**Available data**
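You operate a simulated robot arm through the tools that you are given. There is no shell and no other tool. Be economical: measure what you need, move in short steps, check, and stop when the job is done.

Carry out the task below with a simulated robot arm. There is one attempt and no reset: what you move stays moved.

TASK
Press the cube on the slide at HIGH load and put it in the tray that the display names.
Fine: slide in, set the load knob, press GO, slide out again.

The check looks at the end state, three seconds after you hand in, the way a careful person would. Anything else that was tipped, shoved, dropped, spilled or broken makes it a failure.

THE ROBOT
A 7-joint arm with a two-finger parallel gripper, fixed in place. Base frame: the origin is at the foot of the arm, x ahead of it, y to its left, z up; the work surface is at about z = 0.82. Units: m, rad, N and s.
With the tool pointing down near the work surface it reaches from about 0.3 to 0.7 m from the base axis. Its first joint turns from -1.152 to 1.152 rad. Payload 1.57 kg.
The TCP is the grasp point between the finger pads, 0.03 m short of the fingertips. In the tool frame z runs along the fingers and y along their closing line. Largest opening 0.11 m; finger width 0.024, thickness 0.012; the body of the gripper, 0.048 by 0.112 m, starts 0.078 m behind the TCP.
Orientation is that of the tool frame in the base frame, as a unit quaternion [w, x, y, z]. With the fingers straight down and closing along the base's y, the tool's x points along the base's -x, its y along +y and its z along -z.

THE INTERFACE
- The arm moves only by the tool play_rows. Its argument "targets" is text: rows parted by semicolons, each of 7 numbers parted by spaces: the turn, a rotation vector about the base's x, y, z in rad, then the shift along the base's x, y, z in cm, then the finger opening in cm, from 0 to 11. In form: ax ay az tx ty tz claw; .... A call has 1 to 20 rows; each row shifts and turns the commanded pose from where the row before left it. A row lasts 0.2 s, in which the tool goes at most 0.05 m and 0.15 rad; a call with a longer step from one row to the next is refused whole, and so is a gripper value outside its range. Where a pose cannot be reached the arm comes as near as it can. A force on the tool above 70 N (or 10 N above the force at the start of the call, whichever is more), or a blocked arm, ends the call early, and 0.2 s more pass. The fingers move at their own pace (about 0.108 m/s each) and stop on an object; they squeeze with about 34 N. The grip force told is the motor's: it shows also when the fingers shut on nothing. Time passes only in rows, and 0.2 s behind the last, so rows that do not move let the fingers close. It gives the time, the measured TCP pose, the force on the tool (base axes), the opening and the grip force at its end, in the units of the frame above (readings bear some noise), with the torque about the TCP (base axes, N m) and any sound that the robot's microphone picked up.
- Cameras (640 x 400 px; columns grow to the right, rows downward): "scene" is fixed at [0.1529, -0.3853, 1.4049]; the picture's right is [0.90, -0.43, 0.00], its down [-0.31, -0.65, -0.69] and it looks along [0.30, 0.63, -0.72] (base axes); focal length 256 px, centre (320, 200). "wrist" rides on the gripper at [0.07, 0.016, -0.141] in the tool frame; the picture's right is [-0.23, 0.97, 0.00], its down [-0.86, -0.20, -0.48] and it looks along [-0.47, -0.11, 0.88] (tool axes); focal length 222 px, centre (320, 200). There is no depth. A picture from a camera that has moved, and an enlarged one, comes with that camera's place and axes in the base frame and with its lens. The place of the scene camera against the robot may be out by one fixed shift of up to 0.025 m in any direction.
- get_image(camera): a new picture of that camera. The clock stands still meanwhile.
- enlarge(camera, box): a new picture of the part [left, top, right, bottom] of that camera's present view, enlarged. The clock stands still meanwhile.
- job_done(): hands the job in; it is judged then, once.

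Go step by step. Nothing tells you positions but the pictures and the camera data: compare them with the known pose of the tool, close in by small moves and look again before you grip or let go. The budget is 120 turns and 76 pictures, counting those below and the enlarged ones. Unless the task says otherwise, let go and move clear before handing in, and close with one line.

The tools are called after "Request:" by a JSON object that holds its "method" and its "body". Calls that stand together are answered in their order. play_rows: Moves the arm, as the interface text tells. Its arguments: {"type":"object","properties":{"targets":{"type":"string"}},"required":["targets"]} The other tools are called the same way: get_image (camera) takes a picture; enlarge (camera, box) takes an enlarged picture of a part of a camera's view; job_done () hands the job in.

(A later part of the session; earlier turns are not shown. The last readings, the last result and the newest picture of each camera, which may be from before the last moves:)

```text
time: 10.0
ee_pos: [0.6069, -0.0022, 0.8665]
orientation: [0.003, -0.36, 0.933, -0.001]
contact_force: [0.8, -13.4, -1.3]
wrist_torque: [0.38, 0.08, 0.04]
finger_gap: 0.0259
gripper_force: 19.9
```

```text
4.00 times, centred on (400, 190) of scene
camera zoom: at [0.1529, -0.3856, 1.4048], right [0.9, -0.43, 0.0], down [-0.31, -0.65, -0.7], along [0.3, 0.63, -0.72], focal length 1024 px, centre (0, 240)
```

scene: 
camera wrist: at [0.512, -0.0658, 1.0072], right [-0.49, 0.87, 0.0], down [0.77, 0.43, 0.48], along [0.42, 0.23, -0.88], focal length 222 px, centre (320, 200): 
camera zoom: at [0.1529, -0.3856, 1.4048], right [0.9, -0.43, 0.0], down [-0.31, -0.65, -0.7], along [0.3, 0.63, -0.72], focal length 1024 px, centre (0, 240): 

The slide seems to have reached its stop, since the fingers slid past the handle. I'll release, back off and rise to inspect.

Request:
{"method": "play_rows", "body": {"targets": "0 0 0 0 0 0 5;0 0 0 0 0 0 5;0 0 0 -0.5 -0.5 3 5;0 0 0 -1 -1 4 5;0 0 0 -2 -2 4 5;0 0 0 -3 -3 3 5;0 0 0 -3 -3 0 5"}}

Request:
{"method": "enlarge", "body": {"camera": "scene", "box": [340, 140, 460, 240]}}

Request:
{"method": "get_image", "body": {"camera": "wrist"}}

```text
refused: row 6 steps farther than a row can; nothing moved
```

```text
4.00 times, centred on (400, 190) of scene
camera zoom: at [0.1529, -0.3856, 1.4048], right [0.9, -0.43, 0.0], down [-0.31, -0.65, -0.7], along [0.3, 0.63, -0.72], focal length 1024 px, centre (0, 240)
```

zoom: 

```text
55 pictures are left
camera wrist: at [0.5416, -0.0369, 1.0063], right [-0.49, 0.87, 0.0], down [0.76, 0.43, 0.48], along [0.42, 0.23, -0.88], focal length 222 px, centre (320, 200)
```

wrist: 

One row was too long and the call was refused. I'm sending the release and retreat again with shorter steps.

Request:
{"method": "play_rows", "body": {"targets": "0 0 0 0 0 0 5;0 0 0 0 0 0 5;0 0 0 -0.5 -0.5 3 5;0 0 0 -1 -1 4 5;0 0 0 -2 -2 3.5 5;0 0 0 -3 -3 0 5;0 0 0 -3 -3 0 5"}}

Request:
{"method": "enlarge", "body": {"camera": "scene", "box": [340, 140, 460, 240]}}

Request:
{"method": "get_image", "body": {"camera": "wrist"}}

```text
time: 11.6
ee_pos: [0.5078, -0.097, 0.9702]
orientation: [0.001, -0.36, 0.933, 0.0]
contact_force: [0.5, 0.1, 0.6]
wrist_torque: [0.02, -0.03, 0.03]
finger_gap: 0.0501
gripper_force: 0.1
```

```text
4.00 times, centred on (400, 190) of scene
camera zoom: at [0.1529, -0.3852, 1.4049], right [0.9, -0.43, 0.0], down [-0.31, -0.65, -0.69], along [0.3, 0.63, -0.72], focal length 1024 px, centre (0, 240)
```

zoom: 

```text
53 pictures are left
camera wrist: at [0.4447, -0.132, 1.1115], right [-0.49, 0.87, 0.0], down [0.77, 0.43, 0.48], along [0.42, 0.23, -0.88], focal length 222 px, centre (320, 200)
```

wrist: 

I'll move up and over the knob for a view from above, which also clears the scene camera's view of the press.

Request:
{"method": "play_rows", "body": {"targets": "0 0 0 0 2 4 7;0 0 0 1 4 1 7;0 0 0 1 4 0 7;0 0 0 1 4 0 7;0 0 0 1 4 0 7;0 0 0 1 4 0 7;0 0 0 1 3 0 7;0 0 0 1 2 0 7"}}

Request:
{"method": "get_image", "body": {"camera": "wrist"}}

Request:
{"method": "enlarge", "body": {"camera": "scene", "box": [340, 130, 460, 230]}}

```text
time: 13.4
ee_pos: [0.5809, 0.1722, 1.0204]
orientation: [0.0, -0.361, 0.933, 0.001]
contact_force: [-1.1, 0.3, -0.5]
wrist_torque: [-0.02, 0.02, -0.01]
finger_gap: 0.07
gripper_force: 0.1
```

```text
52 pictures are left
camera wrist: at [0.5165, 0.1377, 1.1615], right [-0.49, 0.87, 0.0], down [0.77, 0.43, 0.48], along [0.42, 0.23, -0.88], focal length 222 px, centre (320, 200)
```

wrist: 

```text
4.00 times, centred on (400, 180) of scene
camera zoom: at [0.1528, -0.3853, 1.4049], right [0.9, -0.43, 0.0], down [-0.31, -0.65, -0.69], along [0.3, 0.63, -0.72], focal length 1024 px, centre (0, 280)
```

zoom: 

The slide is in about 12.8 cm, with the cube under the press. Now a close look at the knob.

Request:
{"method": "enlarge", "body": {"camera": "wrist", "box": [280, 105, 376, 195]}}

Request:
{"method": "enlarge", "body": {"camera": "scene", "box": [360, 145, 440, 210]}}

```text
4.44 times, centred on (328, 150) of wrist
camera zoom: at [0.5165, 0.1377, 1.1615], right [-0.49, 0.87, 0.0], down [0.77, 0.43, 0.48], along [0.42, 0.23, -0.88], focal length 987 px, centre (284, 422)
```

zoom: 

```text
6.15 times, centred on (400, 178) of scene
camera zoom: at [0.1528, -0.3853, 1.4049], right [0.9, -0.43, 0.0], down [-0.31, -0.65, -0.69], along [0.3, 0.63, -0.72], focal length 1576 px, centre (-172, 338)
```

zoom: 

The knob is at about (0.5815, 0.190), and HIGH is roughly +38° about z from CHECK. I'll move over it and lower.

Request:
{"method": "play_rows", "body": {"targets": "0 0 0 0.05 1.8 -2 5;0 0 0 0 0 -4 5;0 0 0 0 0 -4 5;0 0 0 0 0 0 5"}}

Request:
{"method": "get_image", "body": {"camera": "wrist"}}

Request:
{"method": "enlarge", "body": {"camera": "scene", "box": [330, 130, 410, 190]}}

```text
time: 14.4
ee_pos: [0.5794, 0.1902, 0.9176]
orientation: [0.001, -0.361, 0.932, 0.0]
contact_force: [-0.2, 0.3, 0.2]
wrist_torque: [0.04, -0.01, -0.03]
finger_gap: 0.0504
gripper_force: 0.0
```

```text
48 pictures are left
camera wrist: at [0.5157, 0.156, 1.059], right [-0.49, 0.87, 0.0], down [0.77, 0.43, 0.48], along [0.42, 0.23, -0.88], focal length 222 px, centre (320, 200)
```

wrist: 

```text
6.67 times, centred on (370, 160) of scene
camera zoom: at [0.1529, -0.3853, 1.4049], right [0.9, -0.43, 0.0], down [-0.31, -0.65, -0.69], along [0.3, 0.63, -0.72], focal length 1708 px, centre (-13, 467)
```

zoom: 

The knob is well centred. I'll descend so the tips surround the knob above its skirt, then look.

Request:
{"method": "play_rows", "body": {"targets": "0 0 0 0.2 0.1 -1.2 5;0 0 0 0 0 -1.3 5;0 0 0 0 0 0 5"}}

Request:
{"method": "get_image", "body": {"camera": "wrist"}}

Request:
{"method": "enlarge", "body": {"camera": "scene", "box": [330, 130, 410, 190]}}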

**Document text**
How We Can Use Tech to Help Citizens Better Access Local Government

| Matt Stempeck

Originally published by CHORUS on Medium.

TEAM GOV Left to right: Regina Schwartz, Chief of Staff Department of Intergovernmental Affairs for the City of New York, Nicole Neditch, Senior Director of Community Engagement at Code for America, Tiana Epps-Johnson, Founder and Executive Director at Center for Technology and Civic Life, Matt Stempeck, Director of Civic Technology at Microsoft, and Stonly Baptiste, Co-Founder and Partner at Urban Us.

A few weeks ago, I got to spend two days in Chicago with a deep bench of civic innovators and senior campaign veterans to celebrate the launch of CHORUS, a new organization working to foster and strengthen the movement for equity, opportunity, inclusion, and justice. We shared candidly, brainstormed openly, and workshopped around advocacy, volunteering, voting, and governance, working out of the University of Chicago Polsky Center for Entrepreneurship and Innovation.

Our team took on the challenge of governance, or more specifically, how to improve residents’ awareness of, and engagement with their local government’s services. Fortunately, we had exactly the team you’d want to put together to do that kind of thing (see photo above).

First, we considered all of the barriers to effective government, as well as the levers that we might have available to us to create change.

Some of the common barriers within government included siloing of knowledge within individual city agencies and departments, difficulty effectively communicating the work that is done, and an overriding risk-averse culture. Fear of a negative headline was mentioned several times. On the public side of the relationship, a major barrier is a lack of basic civics education and awareness of how government works.

Fortunately, our team had experience in accomplishing things with government, and could identify some tactics that have worked in the past. Small pilots were encouraged as a way to experiment without triggering the bureaucracy’s allergy to risk. The ability to get quick wins, and generously share the credit for them within government was also a proven method. Having a short amount of time to complete the project — a sprint — was also found to be a great forcing function. And we acknowledged the power of peer networks to connect communities of practice within government to one another.

**Tasks for this exercise**
[1] Take the document text and repeat only what runs from "A few weeks" through "to create change.".
[2] Your answer continues the document text from its final sentence.

**Replies**
[1]
A few weeks ago, I got to spend two days in Chicago with a deep bench of civic innovators and senior campaign veterans to celebrate the launch of CHORUS, a new organization working to foster and strengthen the movement for equity, opportunity, inclusion, and justice. We shared candidly, brainstormed openly, and workshopped around advocacy, volunteering, voting, and governance, working out of the University of Chicago Polsky Center for Entrepreneurship and Innovation.

Our team took on the challenge of governance, or more specifically, how to improve residents’ awareness of, and engagement with their local government’s services. Fortunately, we had exactly the team you’d want to put together to do that kind of thing (see photo above).

First, we considered all of the barriers to effective government, as well as the levers that we might have available to us to create change.

[2]
Our next challenge was to create a concise problem statement. Given the universe of potential problems, this took some discussion. We framed the challenge with a helpful model of citizen engagement proposed by Regina.

Her model flips the infamous ladder of civic engagement on its side to demonstrate residents’ spectrum of engagement with government, from:

  • ignorance of the public sector’s role in their lives to
  • awareness of what government provides them to
  • a deeper understanding that we shape our governments to
  • a sense of agency to go from a recipient of services to a shaper of services

We chose to focus on the early stages of this journey, helping residents discover government services, and setting the stage for deeper engagement.

“How might we enhance people’s awareness of their local government’s impact on their lives?” With this problem statement framing our work, here’s what we came up with…

Increasing Engagement with Government Services through Contextual Discovery

Our solution might best be understood as a specific example in an applied setting:

You go grocery shopping. As you check out at the register, the Point of Sale device where you swipe your debit or credit card asks you if you’d be interested in receiving help paying for your groceries (we’ll test the exact language here for comprehension, inclusiveness, and a sense of empowerment). If you say you’re interested, the dialog asks for your cellphone number so a staffer within your local government can text you more information.

As you’re on the way home with your groceries, we send you a text that starts a conversation. Over the course of a few questions, we get a sense of your situation, and whether you might qualify for available benefits. We keep the conversation going, helping you discover other relevant government services, or connecting other people you know to the same.

When we zoom out and abstract this model beyond food benefits and grocery stores, there are three key components:

1. Natural context

Let’s surface government programs at the exact time and place that someone might want or need to make use of such a program (e.g. introducing SNAP benefits exactly as the person is paying for groceries, including tax preparation assistance on the tax forms).

2. Personal engagement

We set the stage for a genuine two-way conversation with the person that, over time and with additional communication, can grow into a true relationship. We chose SMS intentionally, knowing that low-income New Yorkers have access to smartphones, prefer communicating by text, and already use them to do their shopping and banking. Our conversation is designed from the onset to provide people with an increasing sense of agency. We begin with information about relevant services and grow the conversation over time to let people feel that government is listening, understanding that experiencing a responsive bureaucracy improves engagement.

3. Human-assistive technology

Recognizing that local government outreach staff may be busy (or non-existent), we propose to scale staff’s time with emerging technologies that will help them reach more people through personal channels.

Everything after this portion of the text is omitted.